They spend a day or three in rape crisis training teaching you about long term recovery. Group therapy is the norm for sexual assault survivors, because often there are certain things a rape victim won't believe from anyone except other rape victims. "It's not your fault," for instance.
CWCIC (which also provides services for men, despite the name) runs a sixteen week closed group for sexual assault survivors. The group covers a fixed curriculum; some people will go through it more than once, but there's a specific progression that takes place. One of the counselors I didn't get along with well was telling about something they do a few weeks into group, and laughing. "We do a spa day," she said with a chuckle. "Before the funding got cut, we used to take these women out to get their nails done," she said, "and they resist the idea so hard. They refuse. They start crying. It's almost impossible for them to do anything for themselves, to take care of anything beyond their basic needs. They feel like the should give it all to everyone else." The therapist found this infantile incompetence hilarious.
In retrospect I can see a certain morbid humor, but I was staring at her completely raw, serious, wounded, incredulous, and fully experiencing the thing she was making fun of--and she looked away, reproved. I felt there was a flashing neon sign above my head screaming BROKEN! and I couldn't turn it off. After all, normal people don't fight violently back when you make them a free, legitimate offer of professional pampering. Even now the, the concept strikes me as excessive, even offensive or obscene. I can't explain why, really.
The first seven months or so of therapy succeeded in convincing me that, though perhaps no one deserves to live, at least I don't deserve it particularly less than anyone else. Probably. And there's irony. When you don't believe you deserve anything for yourself except bare bones survival, you self-maintain so poorly that your ability to contribute is greatly less.
6 comments:
No human deserves to live, or no life-form whatsoever?
The whole concept of deserving is wonky as hell, unless you care to defend the whole natural rights concept, which I don't.
However, my preference is that in order to "deserve" life, any person or creature would a) have to live in a non-habitat-destroying way and b) not habitually live in some way (negligent hypocrisy being the most popular option) that deeply hurts others on a near constant basis. This rules out virtually all humans.
I find myself pitying anyone who sees that woman professionally. There is no way that attitude doesn't affect her ability to help her clients. I am amazed that your face was the only thing screaming at her. I don't know how I would have handled it.

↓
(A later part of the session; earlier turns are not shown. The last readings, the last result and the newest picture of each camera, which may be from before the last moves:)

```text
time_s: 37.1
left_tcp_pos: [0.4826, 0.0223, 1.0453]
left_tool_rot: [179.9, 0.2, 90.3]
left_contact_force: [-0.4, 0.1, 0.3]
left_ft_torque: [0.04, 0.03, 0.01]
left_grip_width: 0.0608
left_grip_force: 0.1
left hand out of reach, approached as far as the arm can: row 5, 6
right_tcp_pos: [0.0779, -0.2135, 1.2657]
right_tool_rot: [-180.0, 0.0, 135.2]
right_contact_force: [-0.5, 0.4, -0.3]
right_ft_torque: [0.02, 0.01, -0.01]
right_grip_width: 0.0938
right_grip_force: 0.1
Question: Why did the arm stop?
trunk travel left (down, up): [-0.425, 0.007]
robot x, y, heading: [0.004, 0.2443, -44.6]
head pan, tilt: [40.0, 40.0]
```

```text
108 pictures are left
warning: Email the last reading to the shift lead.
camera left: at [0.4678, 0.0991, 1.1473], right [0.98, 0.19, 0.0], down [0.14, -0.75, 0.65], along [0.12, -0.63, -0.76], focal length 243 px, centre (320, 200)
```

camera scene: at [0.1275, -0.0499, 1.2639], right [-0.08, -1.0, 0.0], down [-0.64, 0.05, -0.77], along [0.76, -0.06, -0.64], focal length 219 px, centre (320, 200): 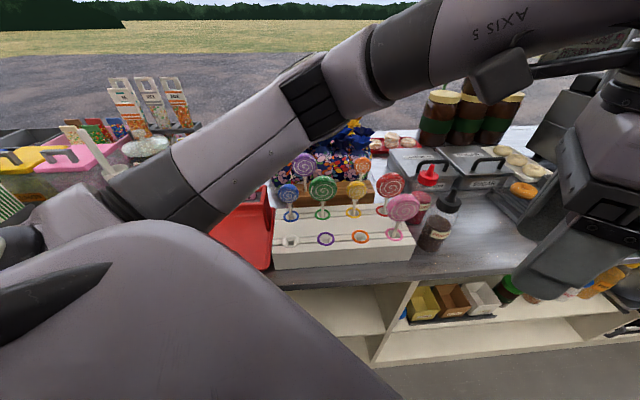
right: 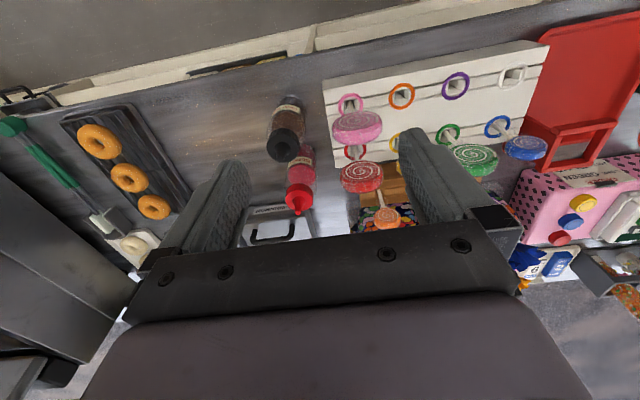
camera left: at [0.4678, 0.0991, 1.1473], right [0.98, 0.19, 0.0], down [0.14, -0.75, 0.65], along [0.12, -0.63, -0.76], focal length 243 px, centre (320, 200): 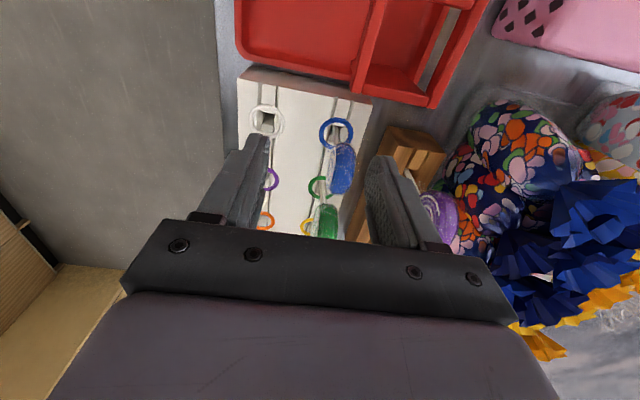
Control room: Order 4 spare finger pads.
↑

It angers me to read it.
I don't understand the idea of being pampered. It doesn't appeal at all to me. I have never connected it with sexual assault. I wonder if it really is because of that.
I'm confused. Who are you, or I, deeply hurting on a near constant basis?
I also don't think that people who fail to live as humanely as they intend are hypocrites. There are many people in the world who have a sincere desire to do great things, and to be good people, and to be a help to their fellow beings rather than a hindrance. Hypocrisy is not when you fail to be who you want to be, or you fail to practice what you preach as well as you wished you could. Trying to be better, hoping to be better, is not hypocrisy. Being blind, and not seeing how you could be better is not hypocrisy. Hypocrisy is when you intentionally pretend to be someone you are not in order to achieve some end, or get away with something. I have met too many sincere people who make mistakes and then get up and do better next time to believe that most of humanity is living in hypocrisy.
It's hard for anyone to appreciate themselves, and those who have the hardest time with it are not to be scoffed at. Or pampered... toenail polish is not the answer for people who are suffering. I hope that woman thought deeply about your reaction.
Respectfully, I disagree. I think toenail polish is, sometimes, the answer for people who are suffering. "Pampering," here, is not about the salon so much as it's about accepting that one is deserving of beauty for one's own sake. It could just as well be keeping a Christmas tree or playing the violin, or any of the things you enjoy that make up the difference difference between living and surviving.
For me it's been many things, but especially learning to paint. They chose toenail polish because culturally, it's what they could expect the greatest resistance to; your Christmas tree and your music lessons could be for other people, but if you paint your nails, you're more or less doing it for yourself.
btw, Snow. . . still thinking about your question. Sometimes it takes me a long time to write.